— Provided data —
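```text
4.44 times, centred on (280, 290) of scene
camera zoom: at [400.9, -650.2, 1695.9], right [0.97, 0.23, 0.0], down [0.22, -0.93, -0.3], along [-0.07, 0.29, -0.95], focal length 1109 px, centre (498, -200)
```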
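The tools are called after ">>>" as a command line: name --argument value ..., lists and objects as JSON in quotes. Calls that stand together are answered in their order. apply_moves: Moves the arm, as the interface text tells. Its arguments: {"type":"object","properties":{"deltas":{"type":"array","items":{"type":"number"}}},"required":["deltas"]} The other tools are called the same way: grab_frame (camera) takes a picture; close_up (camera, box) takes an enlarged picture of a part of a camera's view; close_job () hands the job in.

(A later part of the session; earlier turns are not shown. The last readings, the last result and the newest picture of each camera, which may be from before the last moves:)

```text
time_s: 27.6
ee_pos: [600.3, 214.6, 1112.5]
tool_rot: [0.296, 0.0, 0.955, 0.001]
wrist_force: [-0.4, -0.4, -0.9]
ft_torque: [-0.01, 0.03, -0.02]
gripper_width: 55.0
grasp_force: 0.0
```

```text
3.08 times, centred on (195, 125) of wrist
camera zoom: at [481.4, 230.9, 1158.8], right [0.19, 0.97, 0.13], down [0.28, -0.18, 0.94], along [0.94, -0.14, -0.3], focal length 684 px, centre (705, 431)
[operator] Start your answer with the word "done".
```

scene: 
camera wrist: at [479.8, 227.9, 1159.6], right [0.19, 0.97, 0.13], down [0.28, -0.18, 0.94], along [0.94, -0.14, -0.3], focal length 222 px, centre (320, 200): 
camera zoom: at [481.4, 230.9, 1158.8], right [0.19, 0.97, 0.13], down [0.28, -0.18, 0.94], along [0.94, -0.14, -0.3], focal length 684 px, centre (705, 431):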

— What to work on —
Write out each line of the data above again, exactly as given.

— The solution —
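```text
4.44 times, centred on (280, 290) of scene
camera zoom: at [400.9, -650.2, 1695.9], right [0.97, 0.23, 0.0], down [0.22, -0.93, -0.3], along [-0.07, 0.29, -0.95], focal length 1109 px, centre (498, -200)
```
The tools are called after ">>>" as a command line: name --argument value ..., lists and objects as JSON in quotes. Calls that stand together are answered in their order. apply_moves: Moves the arm, as the interface text tells. Its arguments: {"type":"object","properties":{"deltas":{"type":"array","items":{"type":"number"}}},"required":["deltas"]} The other tools are called the same way: grab_frame (camera) takes a picture; close_up (camera, box) takes an enlarged picture of a part of a camera's view; close_job () hands the job in.

(A later part of the session; earlier turns are not shown. The last readings, the last result and the newest picture of each camera, which may be from before the last moves:)

```text
time_s: 27.6
ee_pos: [600.3, 214.6, 1112.5]
tool_rot: [0.296, 0.0, 0.955, 0.001]
wrist_force: [-0.4, -0.4, -0.9]
ft_torque: [-0.01, 0.03, -0.02]
gripper_width: 55.0
grasp_force: 0.0
```

```text
3.08 times, centred on (195, 125) of wrist
camera zoom: at [481.4, 230.9, 1158.8], right [0.19, 0.97, 0.13], down [0.28, -0.18, 0.94], along [0.94, -0.14, -0.3], focal length 684 px, centre (705, 431)
[operator] Start your answer with the word "done".
```

scene: 
camera wrist: at [479.8, 227.9, 1159.6], right [0.19, 0.97, 0.13], down [0.28, -0.18, 0.94], along [0.94, -0.14, -0.3], focal length 222 px, centre (320, 200): 
camera zoom: at [481.4, 230.9, 1158.8], right [0.19, 0.97, 0.13], down [0.28, -0.18, 0.94], along [0.94, -0.14, -0.3], focal length 684 px, centre (705, 431):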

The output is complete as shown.